>>>>>
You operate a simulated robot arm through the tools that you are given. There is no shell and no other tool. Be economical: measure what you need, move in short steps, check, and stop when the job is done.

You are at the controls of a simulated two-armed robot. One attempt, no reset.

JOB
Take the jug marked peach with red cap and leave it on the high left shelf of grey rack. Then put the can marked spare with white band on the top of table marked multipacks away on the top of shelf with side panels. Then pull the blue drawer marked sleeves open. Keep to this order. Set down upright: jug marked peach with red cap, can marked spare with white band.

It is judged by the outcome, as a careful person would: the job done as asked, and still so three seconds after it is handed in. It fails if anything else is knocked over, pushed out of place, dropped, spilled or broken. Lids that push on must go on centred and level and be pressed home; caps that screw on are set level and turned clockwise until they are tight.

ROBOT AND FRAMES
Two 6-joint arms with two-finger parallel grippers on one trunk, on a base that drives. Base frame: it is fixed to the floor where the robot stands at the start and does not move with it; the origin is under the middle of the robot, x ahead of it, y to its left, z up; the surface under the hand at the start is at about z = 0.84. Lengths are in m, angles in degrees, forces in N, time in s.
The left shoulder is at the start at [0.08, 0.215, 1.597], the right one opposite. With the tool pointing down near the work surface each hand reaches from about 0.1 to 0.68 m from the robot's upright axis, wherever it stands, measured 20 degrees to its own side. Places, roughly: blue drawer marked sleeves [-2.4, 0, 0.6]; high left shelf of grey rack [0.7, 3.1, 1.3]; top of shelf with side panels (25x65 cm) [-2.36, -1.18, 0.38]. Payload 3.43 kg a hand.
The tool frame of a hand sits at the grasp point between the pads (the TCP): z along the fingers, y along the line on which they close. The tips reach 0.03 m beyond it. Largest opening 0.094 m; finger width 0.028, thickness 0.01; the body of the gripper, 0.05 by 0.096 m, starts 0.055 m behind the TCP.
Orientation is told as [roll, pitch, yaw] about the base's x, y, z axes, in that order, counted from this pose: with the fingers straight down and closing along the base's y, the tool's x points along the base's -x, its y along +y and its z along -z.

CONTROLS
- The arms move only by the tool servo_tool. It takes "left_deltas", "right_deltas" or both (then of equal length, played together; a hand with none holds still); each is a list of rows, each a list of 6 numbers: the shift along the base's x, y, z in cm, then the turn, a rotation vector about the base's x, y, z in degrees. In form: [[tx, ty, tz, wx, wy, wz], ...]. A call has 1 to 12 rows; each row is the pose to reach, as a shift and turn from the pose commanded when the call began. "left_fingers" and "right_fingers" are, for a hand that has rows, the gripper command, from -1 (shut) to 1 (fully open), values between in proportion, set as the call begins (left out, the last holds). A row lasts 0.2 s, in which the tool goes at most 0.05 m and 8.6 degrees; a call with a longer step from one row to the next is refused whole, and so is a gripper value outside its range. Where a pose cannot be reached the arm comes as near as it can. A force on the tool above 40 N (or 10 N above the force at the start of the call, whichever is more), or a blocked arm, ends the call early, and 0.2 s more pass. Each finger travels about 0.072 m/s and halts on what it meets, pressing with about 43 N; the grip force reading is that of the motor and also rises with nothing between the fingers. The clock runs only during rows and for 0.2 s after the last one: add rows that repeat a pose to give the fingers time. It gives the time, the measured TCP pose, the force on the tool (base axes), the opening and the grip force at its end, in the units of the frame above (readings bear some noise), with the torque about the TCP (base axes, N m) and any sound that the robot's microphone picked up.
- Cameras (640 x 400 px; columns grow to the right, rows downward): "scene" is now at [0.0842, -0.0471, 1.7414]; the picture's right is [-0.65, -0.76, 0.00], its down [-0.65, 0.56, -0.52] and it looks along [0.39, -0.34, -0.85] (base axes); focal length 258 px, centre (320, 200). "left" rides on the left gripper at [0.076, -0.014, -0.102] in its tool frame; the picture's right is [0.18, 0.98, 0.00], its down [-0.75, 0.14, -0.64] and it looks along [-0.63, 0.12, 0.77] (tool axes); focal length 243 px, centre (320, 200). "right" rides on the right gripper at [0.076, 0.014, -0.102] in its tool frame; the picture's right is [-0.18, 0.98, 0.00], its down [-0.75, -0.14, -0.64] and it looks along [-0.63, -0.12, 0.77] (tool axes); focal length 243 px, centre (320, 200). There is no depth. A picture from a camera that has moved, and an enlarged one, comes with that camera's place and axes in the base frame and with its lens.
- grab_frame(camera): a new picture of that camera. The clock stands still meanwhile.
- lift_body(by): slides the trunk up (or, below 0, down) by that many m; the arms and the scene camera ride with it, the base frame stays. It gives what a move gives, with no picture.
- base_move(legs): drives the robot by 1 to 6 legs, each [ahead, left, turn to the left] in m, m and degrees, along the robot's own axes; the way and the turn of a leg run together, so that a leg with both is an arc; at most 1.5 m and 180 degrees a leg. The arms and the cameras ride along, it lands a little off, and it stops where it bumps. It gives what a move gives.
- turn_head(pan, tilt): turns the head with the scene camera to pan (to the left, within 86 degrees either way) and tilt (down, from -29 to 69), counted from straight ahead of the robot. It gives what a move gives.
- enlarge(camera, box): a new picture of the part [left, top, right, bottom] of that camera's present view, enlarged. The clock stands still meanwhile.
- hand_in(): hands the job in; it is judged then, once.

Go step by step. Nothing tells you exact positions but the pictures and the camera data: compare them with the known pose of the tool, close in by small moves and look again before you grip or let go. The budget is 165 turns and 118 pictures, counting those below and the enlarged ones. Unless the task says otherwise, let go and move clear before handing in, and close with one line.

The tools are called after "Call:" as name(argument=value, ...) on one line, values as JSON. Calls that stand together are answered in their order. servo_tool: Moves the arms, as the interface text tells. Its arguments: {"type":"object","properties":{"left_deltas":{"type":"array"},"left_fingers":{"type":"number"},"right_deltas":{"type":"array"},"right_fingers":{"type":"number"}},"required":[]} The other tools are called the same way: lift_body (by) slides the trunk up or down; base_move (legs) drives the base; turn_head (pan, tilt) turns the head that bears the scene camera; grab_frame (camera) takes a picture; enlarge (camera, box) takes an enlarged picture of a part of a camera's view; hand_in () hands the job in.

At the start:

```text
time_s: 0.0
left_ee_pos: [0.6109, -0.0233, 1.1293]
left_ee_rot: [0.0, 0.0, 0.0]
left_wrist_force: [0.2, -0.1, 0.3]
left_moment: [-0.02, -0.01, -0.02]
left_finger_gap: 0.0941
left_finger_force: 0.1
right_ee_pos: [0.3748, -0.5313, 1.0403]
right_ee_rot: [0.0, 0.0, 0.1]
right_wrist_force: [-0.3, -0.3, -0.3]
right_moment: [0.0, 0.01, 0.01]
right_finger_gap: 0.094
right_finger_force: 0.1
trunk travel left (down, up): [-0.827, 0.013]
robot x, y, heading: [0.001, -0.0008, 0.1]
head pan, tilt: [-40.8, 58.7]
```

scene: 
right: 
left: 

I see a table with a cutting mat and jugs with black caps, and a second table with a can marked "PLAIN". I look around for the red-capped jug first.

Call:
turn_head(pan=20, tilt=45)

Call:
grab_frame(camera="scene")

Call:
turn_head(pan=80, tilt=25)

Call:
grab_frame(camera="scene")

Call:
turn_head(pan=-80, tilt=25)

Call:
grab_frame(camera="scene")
<<<<<
» **TASK GOAL**:
Set down the passage given once more as it stands.

» **PASSAGE GIVEN**:
>>>>>
«Si la Iglesia se detiene y se cierra, enferma, se puede corromper por los pecados o el secularismo»
“Los misioneros recibieron la llamada, salieron a llamar a todos en las encrucijadas del mundo; y así han hecho mucho bien a la Iglesia”: son palabras del Papa Francisco durante su homilía en la Santa Misa de agradecimiento por las canonizaciones, celebradas el pasado 3 de abril, de dos nuevos santos de la Iglesia: la hermana María de la Encarnación (15991672), fundadora del convento de las ursulinas en Quebec, y Francisco de Laval (16231708), primer obispo canadiense y fundador del seminario de Quebec.
El Papa recordó que “la Iglesia, si se detiene y se cierra, enferma, se puede corromper, ya sea con pecados, ya sea con la falsa ciencia separada de Dios, que es el secularismo mundano”. Francisco explicó a los fieles que los misioneros no se quedan con la gracia de Dios para sí mismos: todo lo contrario, con la fuerza de Dios “tuvieron el coraje de salir por las calles del mundo con confianza en el Señor que llama”. Resaltando la imagen de los dos nuevos santos, recordó que “la misión evangelizadora de la Iglesia es esencialmente el anuncio del amor, de la misericordia y del perdón de Dios, revelado a los hombres a través de la vida, muerte y resurrección de Jesucristo”.
El Santo Padre ofreció dos consejos tomados de la Carta de los Hebreos: "Acordaos de quienes os dirigían, ellos os transmitieron la Palabra de Dios; mirad cómo acabaron sus vidas e imitad su fe" , y el segundo "recordad los primeros días, cuando, recién iluminados, sostuvisteis el duro combate de los padecimientos…por tanto, no perdáis la confianza, porque ella os traerá una gran recompensa. Sólo os hace falta la perseverancia…"
<<<<<
» **ANSWER TO THIS EXERCISE**:
«Si la Iglesia se detiene y se cierra, enferma, se puede corromper por los pecados o el secularismo»
“Los misioneros recibieron la llamada, salieron a llamar a todos en las encrucijadas del mundo; y así han hecho mucho bien a la Iglesia”: son palabras del Papa Francisco durante su homilía en la Santa Misa de agradecimiento por las canonizaciones, celebradas el pasado 3 de abril, de dos nuevos santos de la Iglesia: la hermana María de la Encarnación (15991672), fundadora del convento de las ursulinas en Quebec, y Francisco de Laval (16231708), primer obispo canadiense y fundador del seminario de Quebec.
El Papa recordó que “la Iglesia, si se detiene y se cierra, enferma, se puede corromper, ya sea con pecados, ya sea con la falsa ciencia separada de Dios, que es el secularismo mundano”. Francisco explicó a los fieles que los misioneros no se quedan con la gracia de Dios para sí mismos: todo lo contrario, con la fuerza de Dios “tuvieron el coraje de salir por las calles del mundo con confianza en el Señor que llama”. Resaltando la imagen de los dos nuevos santos, recordó que “la misión evangelizadora de la Iglesia es esencialmente el anuncio del amor, de la misericordia y del perdón de Dios, revelado a los hombres a través de la vida, muerte y resurrección de Jesucristo”.
El Santo Padre ofreció dos consejos tomados de la Carta de los Hebreos: "Acordaos de quienes os dirigían, ellos os transmitieron la Palabra de Dios; mirad cómo acabaron sus vidas e imitad su fe" , y el segundo "recordad los primeros días, cuando, recién iluminados, sostuvisteis el duro combate de los padecimientos…por tanto, no perdáis la confianza, porque ella os traerá una gran recompensa. Sólo os hace falta la perseverancia…"